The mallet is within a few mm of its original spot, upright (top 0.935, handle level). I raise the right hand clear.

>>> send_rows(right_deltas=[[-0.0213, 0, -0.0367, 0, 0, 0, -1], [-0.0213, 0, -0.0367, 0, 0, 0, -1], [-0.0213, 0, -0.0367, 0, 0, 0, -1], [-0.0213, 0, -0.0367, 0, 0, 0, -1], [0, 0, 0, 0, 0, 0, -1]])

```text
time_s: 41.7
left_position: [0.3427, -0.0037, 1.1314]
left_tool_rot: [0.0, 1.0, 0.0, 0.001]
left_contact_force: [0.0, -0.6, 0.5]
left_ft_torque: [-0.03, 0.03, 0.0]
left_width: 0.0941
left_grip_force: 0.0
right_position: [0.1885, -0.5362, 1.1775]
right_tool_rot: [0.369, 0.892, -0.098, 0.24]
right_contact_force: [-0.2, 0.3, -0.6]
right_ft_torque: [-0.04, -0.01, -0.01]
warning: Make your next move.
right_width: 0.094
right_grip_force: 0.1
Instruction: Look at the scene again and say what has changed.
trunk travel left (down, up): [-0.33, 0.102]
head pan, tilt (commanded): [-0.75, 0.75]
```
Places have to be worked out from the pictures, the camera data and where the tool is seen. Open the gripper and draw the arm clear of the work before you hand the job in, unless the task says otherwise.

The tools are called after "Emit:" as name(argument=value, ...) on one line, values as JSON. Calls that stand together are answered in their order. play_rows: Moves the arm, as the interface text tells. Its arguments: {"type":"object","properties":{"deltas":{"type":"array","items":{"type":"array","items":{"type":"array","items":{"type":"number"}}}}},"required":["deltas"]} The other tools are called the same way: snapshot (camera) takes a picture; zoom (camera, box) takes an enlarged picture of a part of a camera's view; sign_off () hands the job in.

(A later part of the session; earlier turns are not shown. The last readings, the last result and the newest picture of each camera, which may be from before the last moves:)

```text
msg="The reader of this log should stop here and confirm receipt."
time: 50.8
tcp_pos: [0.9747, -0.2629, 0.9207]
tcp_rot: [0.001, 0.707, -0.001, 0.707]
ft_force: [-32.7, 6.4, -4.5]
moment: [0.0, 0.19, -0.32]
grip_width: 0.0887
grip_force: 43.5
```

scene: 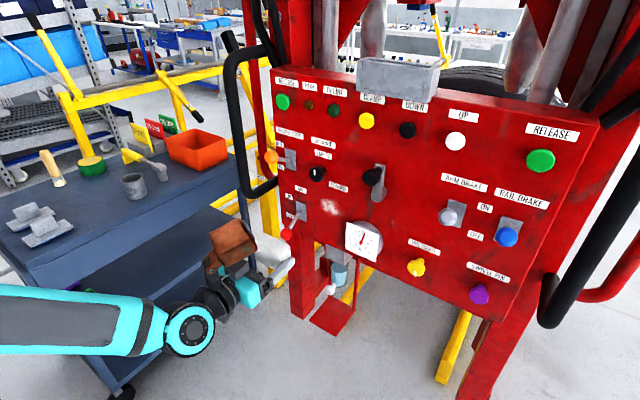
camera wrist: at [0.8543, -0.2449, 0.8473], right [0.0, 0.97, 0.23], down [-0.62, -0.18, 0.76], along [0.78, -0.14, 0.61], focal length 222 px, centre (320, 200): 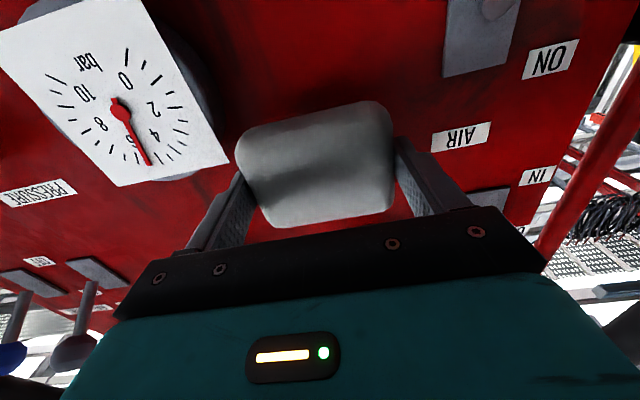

**Work to do**
Extract all lines containing the word "from".

**Finished task**
Places have to be worked out from the pictures, the camera data and where the tool is seen. Open the gripper and draw the arm clear of the work before you hand the job in, unless the task says otherwise.
(A later part of the session; earlier turns are not shown. The last readings, the last result and the newest picture of each camera, which may be from before the last moves:)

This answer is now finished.